SHORT EXERCISE> Your task is to write out the lines from the line containing "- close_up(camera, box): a" through the last line of the material, exactly. Set them in a Markdown table: Index counts from 1, Wording holds the line, and blank lines are dropped.

RAW DATA>
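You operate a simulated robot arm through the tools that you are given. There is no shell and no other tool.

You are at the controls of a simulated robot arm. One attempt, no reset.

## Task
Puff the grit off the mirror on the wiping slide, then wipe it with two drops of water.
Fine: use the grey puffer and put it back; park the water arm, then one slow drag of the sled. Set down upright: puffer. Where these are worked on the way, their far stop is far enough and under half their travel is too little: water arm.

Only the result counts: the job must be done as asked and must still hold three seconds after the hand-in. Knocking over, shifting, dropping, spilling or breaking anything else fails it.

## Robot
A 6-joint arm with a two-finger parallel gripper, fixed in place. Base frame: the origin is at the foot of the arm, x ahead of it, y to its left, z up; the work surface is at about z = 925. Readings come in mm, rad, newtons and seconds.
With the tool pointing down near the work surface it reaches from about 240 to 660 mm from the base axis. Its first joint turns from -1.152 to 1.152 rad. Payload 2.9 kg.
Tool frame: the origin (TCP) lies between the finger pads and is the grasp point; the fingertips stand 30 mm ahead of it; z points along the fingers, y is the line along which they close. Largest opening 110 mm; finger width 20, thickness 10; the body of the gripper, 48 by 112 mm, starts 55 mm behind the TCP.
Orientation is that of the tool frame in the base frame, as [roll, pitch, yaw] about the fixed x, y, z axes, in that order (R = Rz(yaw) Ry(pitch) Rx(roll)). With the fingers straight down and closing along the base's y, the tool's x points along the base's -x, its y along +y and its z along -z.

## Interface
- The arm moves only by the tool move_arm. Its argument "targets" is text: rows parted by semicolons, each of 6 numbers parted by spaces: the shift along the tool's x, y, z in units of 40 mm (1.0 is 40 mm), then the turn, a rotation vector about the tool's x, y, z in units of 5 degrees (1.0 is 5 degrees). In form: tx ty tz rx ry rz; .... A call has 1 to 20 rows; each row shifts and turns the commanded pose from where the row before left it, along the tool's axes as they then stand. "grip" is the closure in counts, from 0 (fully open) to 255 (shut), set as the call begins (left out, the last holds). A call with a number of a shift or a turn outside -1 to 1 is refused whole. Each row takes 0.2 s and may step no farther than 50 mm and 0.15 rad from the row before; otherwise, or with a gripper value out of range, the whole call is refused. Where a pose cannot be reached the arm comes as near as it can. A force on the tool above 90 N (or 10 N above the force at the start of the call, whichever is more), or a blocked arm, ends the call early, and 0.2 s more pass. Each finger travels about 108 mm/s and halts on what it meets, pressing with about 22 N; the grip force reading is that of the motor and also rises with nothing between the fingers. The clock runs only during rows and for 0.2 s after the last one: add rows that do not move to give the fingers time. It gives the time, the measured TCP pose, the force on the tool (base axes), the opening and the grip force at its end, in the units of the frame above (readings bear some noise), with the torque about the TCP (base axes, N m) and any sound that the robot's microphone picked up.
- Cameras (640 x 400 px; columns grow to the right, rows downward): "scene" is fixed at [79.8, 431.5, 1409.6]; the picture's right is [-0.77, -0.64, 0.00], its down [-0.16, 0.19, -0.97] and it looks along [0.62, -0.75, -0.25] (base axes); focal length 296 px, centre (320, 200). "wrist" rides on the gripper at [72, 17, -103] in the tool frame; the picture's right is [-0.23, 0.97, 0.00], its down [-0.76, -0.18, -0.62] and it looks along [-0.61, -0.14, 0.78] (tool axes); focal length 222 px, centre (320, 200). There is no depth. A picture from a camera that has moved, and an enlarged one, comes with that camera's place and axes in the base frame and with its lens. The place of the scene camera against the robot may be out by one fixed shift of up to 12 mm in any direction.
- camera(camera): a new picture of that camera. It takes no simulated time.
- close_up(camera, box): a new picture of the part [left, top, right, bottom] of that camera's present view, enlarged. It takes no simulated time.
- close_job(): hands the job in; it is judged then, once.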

WORKED ANSWER>
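| Index | Wording |
|---|---|
| 1 | - close_up(camera, box): a new picture of the part [left, top, right, bottom] of that camera's present view, enlarged. It takes no simulated time. |
| 2 | - close_job(): hands the job in; it is judged then, once. |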